Yes, I said that. He was a normal human, with writer failings just like most of us. His audience, no matter his relationship with them, often forced him to write new work because he put himself in these positions of either failing in public or creating new work. And Harlan’s ego could not allow himself to fail in public. So he created the new work, with the adrenaline of the challenge of an audience watching pushing him forward.

I know that feeling well.

My challenges here (like thirty stories in thirty days or four novels in a month) are my way of writing in public to illustrate what Harlan illustrated for decades to those smart enough to see and learn. And they get me new stories and novels I would never have written otherwise.

Win/win.

I understand why Harlan wrote in public. And I use some of the main reasons in my own writing.

But one thing to keep clearly in mind. Harlan called bullshit on the rewriting myth. And he not only called bullshit, he showed clearly, in public, another way.

And some of us actually listened and have careers because of him.

Thanks, Harlan, for the career, the friendship, the leading by example, and being so damned blunt with writers.

And if Harlan could have read this, I am betting he would have shook his head and said to me with a smile (as he did a number of times), “Smith, your a putz.”

And I would agree, because we would both know that no one will listen.

 

 

 

 

 

12 Comments

  • USAF

    Harlan, first met when i was a contributing editor at The Bloomsbury Review. Editor in Chief, Tom Auer, who walked on before Harlan, ADORED Harlan’s work, told everyone to read and listen to Harlan, read read read listen listen listen

    Harlan a decidedly quaderhedronic peg not even looking for a fit anywhere. My condolences to his family and to you Dean, also.

  • Harvey

    You, and Harlan through you, have changed the habits and lives of hundreds or thousands of writers, Dean.
    And that’s not counting the ones who ascribe to the tenets you teach and later give up. I’d bet there are hundreds or thousands who stick to it.

    I’m fortunate to count myself among them.

    After I had time to absorb what you teach and make it my own, I’ve taught a few dozen other writers about Heinlein’s Rules and about Writing Into the Dark and about Daring to Be Bad, etc.

    It didn’t stick with most of them, and that’s fine. It’s their life.

    But it stuck with some, and today those writers are successful in writing and on their way to success in publishing.

    Thank you (and Harlan, and Algis Budrys, and Robert Heinlein et al) for all of that.

    • dwsmith

      Thanks, Harvey.
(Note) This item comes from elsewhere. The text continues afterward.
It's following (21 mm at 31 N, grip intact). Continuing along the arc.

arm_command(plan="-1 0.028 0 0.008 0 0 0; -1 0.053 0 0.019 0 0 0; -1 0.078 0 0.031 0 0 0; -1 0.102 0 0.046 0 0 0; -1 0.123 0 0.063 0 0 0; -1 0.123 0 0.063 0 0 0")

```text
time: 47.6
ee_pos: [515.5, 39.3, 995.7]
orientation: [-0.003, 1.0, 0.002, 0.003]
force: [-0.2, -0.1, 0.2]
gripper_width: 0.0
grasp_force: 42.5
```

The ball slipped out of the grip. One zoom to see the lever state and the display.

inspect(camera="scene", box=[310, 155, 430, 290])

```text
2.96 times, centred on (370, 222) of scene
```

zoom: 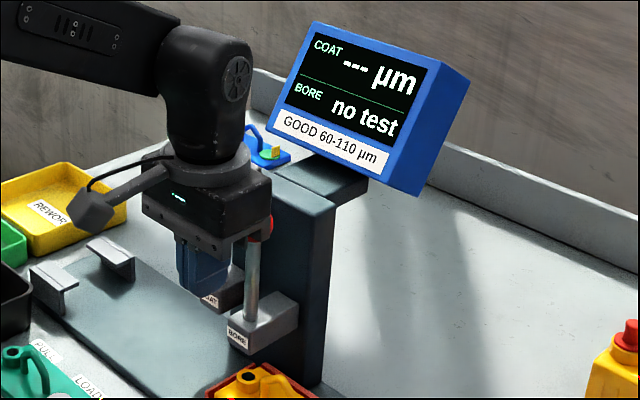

I’ve thinking about doing a post on the one major thing I learned from the each of the greats in Science Fiction Writing that I was lucky enough to know and be around over the decades. Might be a fun and eye-opening post.

  • Josh Lee

    You were the first person I thought of, Dean, when I heard about Harlan. Words don’t seem to cut it at times like this. Bad thing to say in the writing world but you know what I mean. I urged people to just read his stuff. He’s in there. That’s all he would want., anyway, I expect. You and Kris take care!

  • Mike

    Dean – sorry for your loss and hope some of the great memories will pull you through. Harlan was one of the reasons I wanted to get into writing – not so much because of the stories, though I like a great many of them and have probably only scratched the surface of what’s out there – but because I liked his attitude. Never met the man but the documentary about him, called Dreams With Sharp Teeth, gives a dose of a lot of what you mentioned. Plus once you hear him reading one of his own stories, you’ll never get that voice out of your head when you pick one of them up. Truly a Voice writer if there ever was one.

    Thanks for sharing this.

  • JM

    I never met the man, only saw him at a convention once, almost 30 years ago, but from all the conventions I attended, he’s one of less than a half dozen guests whose presence I remember … who left an impression on me. He left such a huge impact on the world, the world will be a smaller place without him in it.

  • Philip

    One of the absolute greats. And so much of his career was based on short fiction, which reminds me of your legendary post about making a living from short stories.

    • dwsmith

      Not by us. But never know, after the dust settles, what Susan will license of Harlan’s work and how.

  • DS

    Harlan Ellison was one of the first professional writers I ever met.

    It was in the 80’s, during one of Harlan’s lecture tour stops. I was a wide-eyed teen, voracious reader (especially of fantasy and sci-fi), and also a beginning/aspiring writer. His talk to the large crowd was wild and entertaining, filled with outrageous stories – here was a real celebrity writer in our midst! His admonitions on the hardships of the writing life were not enough to deter me, but they did shock me at the time (I found out years later he was mostly right).

    The highlight of the show was when he read one of his new stories! That put me in awe, not just because I got to hear a wonderful story from a master writer in his own voice, but he said afterward that it was “just how it came out of the typewriter.” No rewriting! He explained that he was able to do this after being a writer for over 25 years. I thought he might have been embellishing about his skill slightly, as some of his tales seemed a little far-fetched, but now I’m not so sure. I’ve learned from him, Dean, and other long-term writers that this sort of thing is possible; I’ve even had my own experiences with it.

    After the show, I lined up to get a book signed by Harlan and also got his infamous barbed wit/temper directed at me! Seems I was being a little too much the acolyte writer as I hung around at his elbow after getting my book signed, wanting to bask in his presence and collect any pearls of writing wisdom he might choose to bestow on those crowding around him. So he shooed me away like a fly! I believe he even said “Go away, shoo!” I can chuckle about it now, but at the time I was a bit miffed. Ah, Harlan!

    Harlan Ellison gave me someone to emulate, showing that the dream I had, to also be a writer, was possible. For that I’m thankful, and also for the many stories of his I enjoyed and dreamed on.